§ **Supplied data**:
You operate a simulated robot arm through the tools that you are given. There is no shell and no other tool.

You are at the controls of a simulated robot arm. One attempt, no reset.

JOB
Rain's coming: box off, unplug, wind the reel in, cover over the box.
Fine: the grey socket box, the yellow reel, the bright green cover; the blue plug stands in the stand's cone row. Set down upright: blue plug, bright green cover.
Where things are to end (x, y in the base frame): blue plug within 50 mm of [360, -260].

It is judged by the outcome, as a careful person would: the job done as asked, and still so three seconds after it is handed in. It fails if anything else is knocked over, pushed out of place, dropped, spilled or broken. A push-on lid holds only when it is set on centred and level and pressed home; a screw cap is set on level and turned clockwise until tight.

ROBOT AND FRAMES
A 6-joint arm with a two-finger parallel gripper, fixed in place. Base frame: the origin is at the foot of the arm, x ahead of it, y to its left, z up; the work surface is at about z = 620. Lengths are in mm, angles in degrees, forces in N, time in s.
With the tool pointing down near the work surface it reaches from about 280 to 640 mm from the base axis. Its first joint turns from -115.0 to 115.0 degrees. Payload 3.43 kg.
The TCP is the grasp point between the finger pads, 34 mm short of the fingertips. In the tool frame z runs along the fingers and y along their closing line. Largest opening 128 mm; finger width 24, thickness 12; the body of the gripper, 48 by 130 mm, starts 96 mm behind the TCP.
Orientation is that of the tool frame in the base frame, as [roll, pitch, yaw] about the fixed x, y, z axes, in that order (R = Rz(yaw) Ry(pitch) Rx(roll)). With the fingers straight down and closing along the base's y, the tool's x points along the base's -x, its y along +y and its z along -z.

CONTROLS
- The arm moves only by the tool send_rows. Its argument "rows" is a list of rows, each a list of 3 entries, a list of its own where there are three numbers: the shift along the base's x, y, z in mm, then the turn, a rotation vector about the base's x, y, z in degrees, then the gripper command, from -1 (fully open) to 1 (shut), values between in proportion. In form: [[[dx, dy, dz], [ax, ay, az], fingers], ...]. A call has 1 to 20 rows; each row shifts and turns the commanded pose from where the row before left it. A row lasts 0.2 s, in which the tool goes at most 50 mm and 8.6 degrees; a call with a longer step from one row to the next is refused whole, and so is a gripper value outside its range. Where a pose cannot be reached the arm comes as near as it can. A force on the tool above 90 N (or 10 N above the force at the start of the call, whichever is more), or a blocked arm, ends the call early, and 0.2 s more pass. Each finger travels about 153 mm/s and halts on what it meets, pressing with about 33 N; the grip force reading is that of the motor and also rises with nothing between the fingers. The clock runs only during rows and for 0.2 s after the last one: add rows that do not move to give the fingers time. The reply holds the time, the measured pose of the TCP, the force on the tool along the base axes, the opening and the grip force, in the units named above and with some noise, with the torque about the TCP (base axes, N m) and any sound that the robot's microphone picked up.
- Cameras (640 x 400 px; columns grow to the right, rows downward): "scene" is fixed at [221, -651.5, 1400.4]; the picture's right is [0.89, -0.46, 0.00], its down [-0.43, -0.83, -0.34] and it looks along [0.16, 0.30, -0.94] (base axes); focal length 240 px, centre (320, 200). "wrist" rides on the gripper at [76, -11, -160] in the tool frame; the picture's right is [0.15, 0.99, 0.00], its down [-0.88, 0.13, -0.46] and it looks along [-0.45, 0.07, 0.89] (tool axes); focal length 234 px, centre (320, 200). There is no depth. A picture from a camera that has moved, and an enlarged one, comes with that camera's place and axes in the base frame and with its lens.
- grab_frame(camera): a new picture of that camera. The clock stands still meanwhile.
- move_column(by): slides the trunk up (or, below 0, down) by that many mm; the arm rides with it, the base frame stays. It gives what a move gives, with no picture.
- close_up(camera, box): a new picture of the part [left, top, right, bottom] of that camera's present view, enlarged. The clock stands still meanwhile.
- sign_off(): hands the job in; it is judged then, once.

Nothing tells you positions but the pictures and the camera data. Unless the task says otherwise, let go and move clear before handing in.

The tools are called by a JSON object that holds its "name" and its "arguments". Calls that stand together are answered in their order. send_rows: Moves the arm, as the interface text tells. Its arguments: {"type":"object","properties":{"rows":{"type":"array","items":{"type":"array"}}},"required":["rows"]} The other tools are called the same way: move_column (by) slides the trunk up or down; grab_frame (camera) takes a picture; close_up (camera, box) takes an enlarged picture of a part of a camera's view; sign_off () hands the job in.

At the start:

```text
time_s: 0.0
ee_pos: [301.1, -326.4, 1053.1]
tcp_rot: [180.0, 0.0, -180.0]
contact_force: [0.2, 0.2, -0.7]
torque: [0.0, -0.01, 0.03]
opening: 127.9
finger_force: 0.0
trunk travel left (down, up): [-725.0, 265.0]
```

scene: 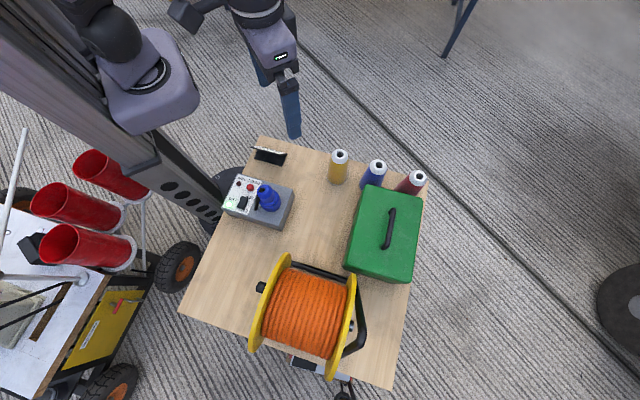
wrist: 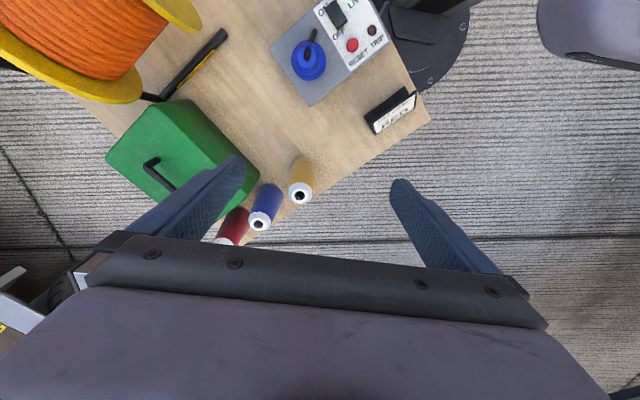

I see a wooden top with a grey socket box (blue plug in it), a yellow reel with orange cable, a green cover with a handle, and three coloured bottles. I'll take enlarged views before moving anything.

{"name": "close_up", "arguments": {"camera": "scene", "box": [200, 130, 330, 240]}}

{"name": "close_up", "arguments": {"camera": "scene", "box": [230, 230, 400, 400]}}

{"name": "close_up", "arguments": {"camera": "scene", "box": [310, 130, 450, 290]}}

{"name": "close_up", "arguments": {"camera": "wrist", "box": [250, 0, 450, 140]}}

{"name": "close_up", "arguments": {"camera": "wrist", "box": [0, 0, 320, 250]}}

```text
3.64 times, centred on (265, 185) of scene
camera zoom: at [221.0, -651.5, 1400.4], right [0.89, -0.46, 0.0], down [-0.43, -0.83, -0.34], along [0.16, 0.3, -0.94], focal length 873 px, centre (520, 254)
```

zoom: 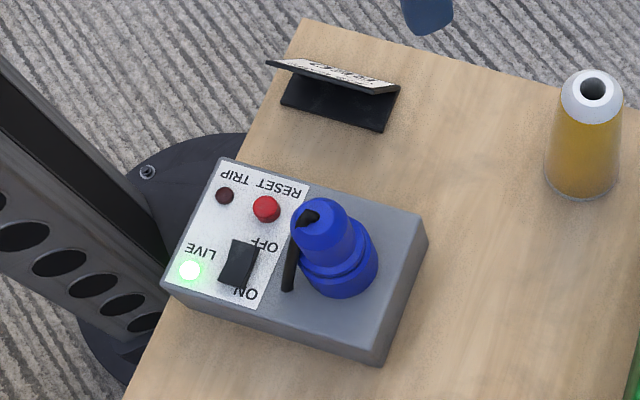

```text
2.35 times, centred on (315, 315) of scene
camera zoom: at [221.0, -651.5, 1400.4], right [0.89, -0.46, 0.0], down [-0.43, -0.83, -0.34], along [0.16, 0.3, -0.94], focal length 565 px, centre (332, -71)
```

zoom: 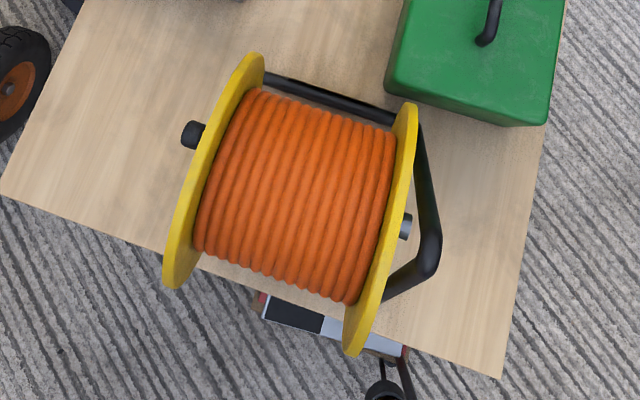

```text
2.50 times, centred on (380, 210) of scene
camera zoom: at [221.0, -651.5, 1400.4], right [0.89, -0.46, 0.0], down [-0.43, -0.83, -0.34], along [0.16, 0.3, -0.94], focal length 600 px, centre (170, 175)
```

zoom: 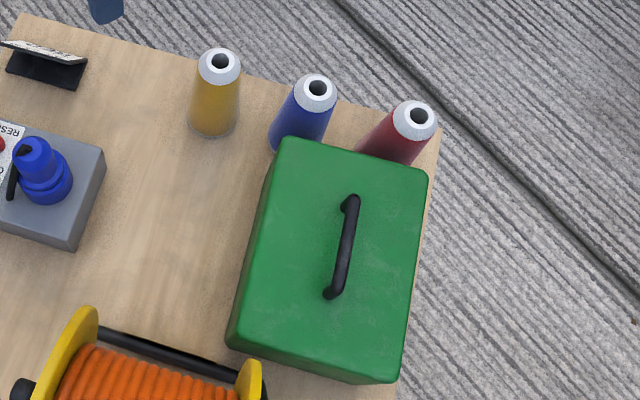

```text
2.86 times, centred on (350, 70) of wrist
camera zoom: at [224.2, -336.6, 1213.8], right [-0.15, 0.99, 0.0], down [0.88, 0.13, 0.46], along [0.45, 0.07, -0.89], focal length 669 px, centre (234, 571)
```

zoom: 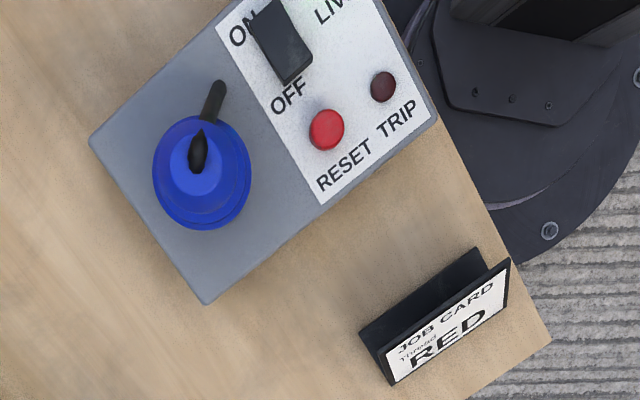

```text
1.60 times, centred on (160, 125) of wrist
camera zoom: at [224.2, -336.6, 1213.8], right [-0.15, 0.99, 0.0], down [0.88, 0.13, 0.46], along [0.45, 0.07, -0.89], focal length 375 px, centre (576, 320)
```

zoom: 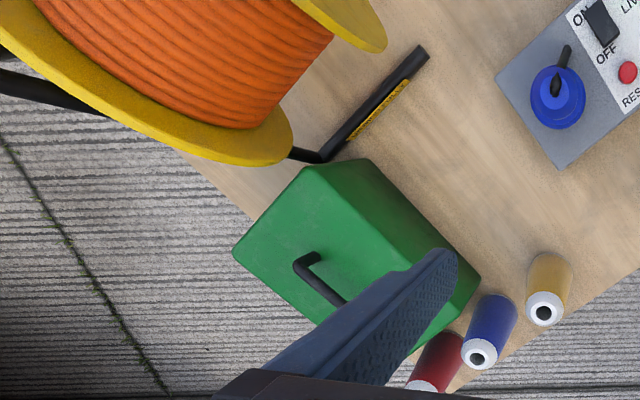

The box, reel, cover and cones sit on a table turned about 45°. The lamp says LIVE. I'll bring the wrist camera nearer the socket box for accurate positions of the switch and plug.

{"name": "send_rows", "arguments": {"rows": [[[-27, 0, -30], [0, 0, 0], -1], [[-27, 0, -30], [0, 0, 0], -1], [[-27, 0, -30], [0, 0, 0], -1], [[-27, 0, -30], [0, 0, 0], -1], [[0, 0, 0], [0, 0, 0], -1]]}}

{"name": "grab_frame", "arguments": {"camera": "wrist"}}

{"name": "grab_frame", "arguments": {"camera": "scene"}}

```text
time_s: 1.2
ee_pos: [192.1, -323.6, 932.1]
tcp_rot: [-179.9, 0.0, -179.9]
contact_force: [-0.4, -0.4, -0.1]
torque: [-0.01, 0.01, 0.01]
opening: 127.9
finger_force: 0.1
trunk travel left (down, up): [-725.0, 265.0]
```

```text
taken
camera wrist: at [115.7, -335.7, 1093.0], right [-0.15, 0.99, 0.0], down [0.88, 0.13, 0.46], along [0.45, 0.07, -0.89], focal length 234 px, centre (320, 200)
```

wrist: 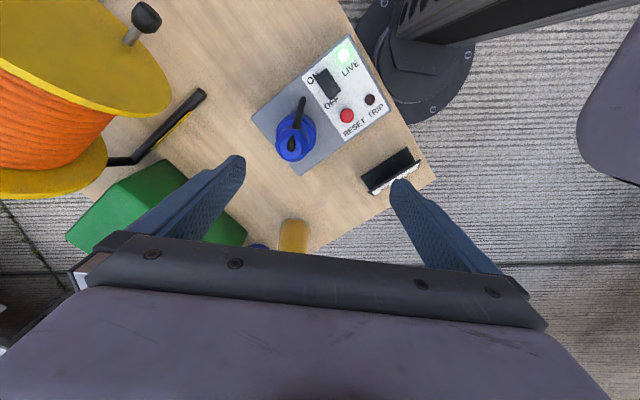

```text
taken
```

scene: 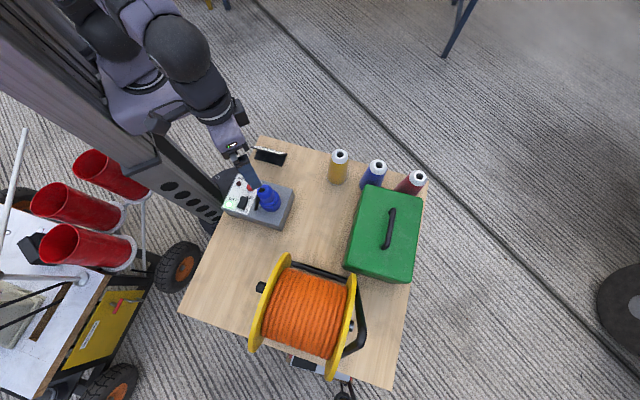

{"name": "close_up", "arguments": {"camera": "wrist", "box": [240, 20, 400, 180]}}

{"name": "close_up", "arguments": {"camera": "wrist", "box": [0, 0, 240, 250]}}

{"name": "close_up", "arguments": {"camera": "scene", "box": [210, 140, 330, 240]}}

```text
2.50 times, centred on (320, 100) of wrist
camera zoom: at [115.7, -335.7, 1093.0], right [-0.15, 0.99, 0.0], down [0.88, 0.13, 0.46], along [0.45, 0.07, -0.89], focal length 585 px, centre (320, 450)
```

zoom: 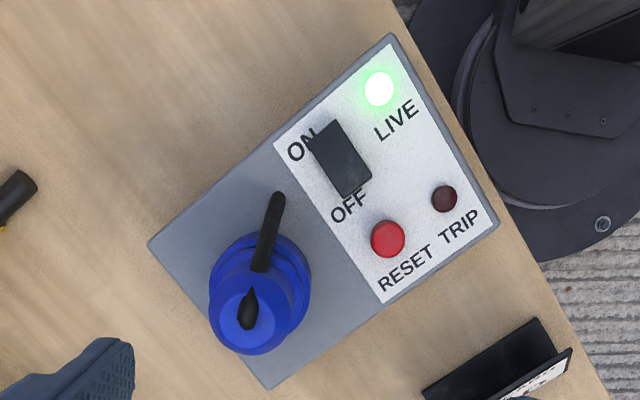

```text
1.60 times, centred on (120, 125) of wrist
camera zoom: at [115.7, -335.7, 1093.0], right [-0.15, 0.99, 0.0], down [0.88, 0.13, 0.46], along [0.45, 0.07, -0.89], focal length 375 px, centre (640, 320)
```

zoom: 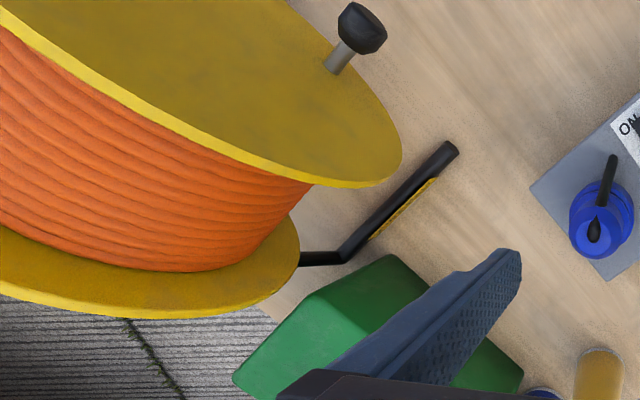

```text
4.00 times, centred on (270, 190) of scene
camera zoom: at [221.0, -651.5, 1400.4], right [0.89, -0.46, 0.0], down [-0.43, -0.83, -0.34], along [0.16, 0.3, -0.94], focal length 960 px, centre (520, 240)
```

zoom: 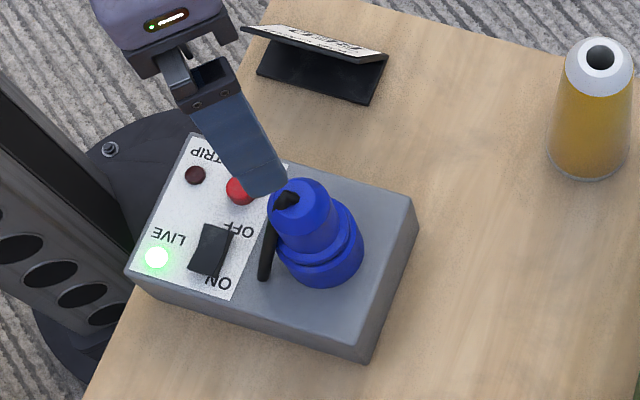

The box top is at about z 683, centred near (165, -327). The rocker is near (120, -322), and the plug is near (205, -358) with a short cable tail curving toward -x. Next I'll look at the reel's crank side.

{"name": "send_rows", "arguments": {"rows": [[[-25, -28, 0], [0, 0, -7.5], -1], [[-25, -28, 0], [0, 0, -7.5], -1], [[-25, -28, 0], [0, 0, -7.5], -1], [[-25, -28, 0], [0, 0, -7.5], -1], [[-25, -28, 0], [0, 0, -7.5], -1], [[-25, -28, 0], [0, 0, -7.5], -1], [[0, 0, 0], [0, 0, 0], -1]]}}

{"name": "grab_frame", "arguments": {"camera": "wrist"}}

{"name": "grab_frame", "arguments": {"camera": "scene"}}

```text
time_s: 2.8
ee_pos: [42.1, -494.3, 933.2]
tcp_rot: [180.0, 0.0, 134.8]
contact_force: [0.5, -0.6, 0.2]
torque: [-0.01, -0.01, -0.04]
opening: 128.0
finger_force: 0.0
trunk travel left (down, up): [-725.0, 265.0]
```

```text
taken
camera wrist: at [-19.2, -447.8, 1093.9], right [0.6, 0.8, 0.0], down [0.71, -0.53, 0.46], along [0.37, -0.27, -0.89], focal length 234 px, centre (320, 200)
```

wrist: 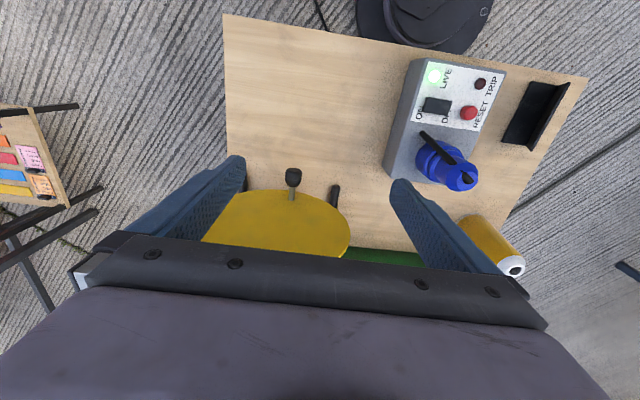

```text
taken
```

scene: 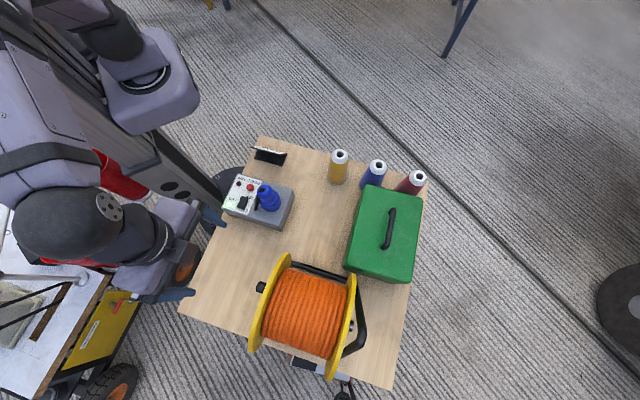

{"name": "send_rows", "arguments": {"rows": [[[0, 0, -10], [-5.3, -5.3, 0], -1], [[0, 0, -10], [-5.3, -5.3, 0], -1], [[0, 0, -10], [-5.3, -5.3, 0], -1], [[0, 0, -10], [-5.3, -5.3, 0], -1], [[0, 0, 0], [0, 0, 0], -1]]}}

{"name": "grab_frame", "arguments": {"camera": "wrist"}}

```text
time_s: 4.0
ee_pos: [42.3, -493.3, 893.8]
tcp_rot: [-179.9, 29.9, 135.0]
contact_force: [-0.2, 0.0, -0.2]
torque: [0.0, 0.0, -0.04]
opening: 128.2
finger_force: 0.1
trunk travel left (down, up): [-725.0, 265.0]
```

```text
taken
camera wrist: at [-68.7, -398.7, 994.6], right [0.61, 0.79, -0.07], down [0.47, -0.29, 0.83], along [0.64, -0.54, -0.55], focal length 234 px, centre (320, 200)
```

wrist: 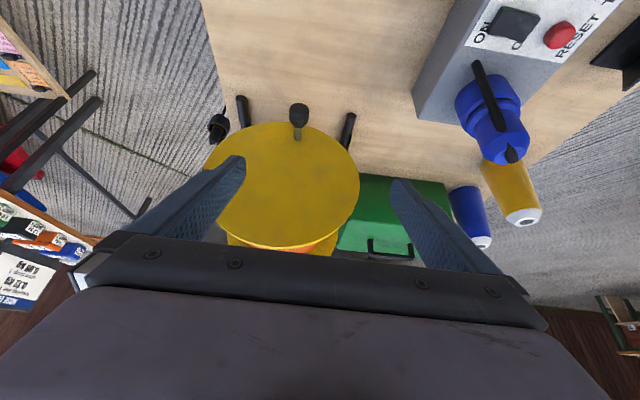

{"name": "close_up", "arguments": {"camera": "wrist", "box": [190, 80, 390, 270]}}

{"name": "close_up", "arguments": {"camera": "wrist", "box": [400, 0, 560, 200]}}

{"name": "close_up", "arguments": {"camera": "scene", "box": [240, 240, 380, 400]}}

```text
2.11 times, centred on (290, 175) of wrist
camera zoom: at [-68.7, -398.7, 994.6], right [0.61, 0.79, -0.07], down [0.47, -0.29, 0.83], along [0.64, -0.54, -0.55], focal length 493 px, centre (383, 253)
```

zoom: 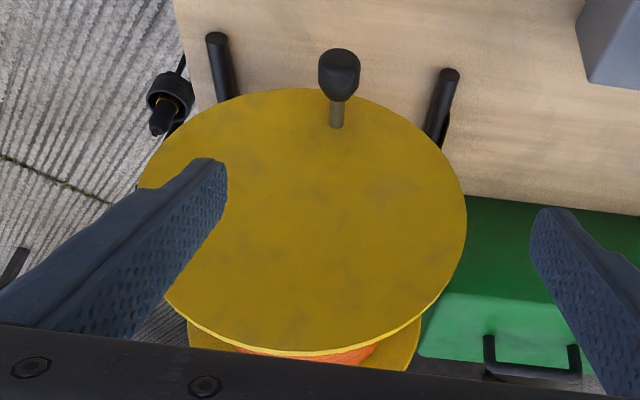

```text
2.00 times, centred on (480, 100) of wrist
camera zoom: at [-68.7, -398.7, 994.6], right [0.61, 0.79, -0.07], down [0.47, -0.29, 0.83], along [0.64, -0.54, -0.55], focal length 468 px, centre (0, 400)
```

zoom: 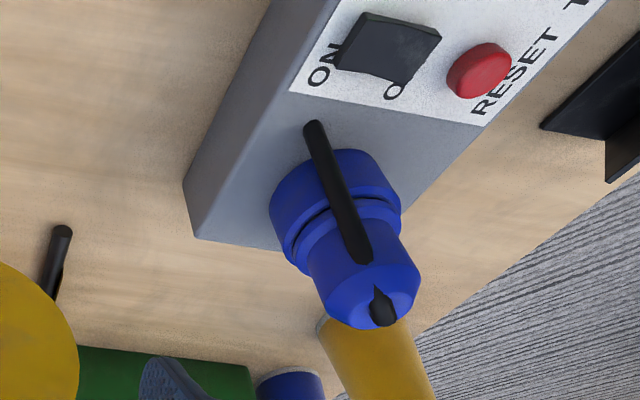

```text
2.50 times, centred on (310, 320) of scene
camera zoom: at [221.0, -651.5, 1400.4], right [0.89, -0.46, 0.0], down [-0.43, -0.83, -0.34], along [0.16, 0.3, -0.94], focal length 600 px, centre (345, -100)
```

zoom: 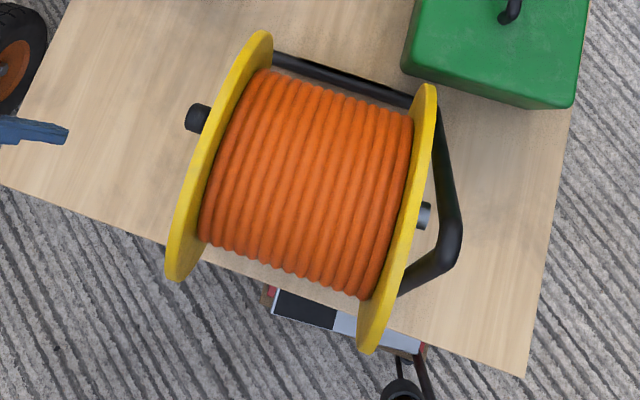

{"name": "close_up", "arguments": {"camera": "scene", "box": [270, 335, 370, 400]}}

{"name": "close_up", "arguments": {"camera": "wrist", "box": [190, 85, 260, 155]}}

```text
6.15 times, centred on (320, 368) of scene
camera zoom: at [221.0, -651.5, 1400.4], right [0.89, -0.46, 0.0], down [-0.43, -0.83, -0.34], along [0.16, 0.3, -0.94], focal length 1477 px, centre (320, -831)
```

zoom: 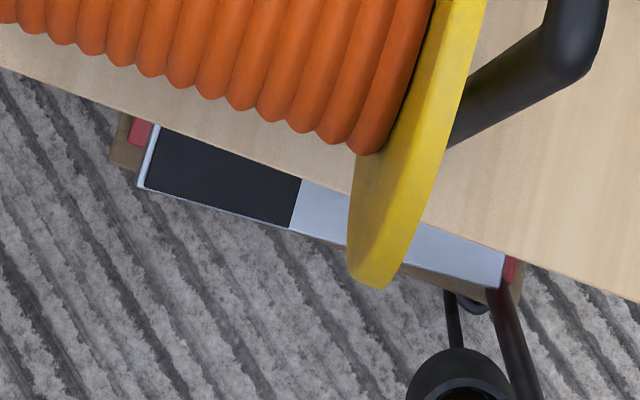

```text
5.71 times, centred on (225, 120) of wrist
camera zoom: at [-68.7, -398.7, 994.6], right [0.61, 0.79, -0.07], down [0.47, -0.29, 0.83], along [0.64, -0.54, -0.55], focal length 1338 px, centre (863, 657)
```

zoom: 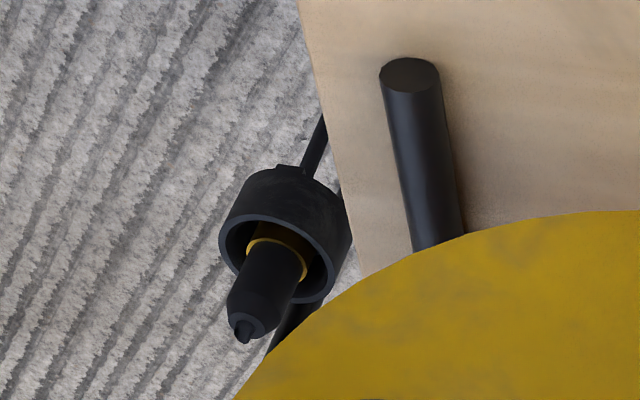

§ **Set task**: Isolate the lines that hold the word "joint" and copy all of them.

§ **Written response**:
A 6-joint arm with a two-finger parallel gripper, fixed in place. Base frame: the origin is at the foot of the arm, x ahead of it, y to its left, z up; the work surface is at about z = 620. Lengths are in mm, angles in degrees, forces in N, time in s.
With the tool pointing down near the work surface it reaches from about 280 to 640 mm from the base axis. Its first joint turns from -115.0 to 115.0 degrees. Payload 3.43 kg.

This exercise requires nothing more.